SCOPE OF DUE DILIGENCE

  • Will generally focus on constitutional framework of target & ownership of assets & liabilities.

  • Any legal issues that may affect value or prospectus of target should be investigated.

  • Identify any preconditions/consents that may be satisfied/required to transfer legal title of share/assets.

  • Will investigate these areas:

    • Commercial Areas of Risk – e.g. risky market (property development)/financial difficulties. Scope of this will depend on buyer’s knowledge of company/market.

    • Type of Transaction -

      • Shares = more extensive as all assets and liabilities are transferred.

      • Assets = less extensive. May be willing to accept liabilities if seller gives buyer indemnity as liabilities may effect goodwill. Need to see how/if assets will fit into buyer’s business structure.

    • Extent of Contractual Protection – if through purchasing through insolvency/auction = few protections. The more the buyer already knows about protection, the less DD will need to be done (however in current market, buyers do full DD just to be safe).

    • Limiting Factors

      • Time constraints - if seller is in strong position, may give shorter negotiation time

      • Financial resources & manpower – buyer will be working within a budget so need to be aware of it.
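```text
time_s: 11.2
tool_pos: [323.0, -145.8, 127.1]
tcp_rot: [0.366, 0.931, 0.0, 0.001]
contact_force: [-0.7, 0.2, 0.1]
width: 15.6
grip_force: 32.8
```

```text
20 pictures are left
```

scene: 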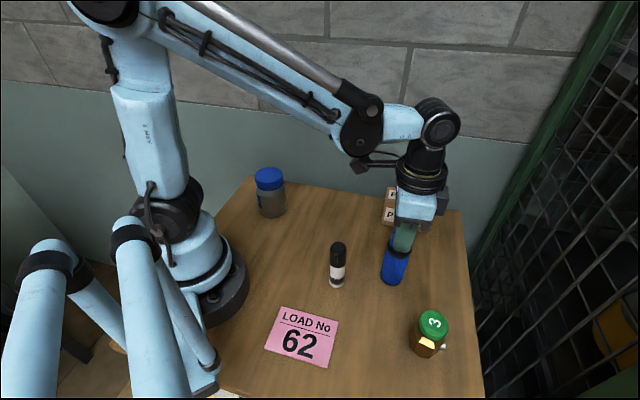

    • Confidentiality – must be aware that certain docs (e.g. joint venture agreements, customer lists etc) will be subject to confidentiality restrictions. Can be mitigated by confidentiality agreement

  • When undertaking DD, will need to do public searches (CoHo, Land registry etc) and send out a ‘DD questionnaire’ to seller’s sol..

  • A data room (real or virtual) will be set up to review the info given & keep the information safe/confidential

OTHER TYPES OF DUE DILIGENCE

Commercial advisors

  • Gets info such as financial position, market position & business plan of target company

  • May also get business review of lender if borrowing to acquire.

  • Usually undertaken by senior member of purchasing company.

  • If they don’t have the expertise, use professional business advisors

Accountants

  • Produce a report which will be central to negotiations:

    • Shows strength and weaknesses of target and will form the basis of many warranties & indemnities.

  • Buyer’s solicitors should liaise with accountants to define areas of responsibility & ensure no areas of crossover.

  • Need to know terms of any confidentiality agreement between parties.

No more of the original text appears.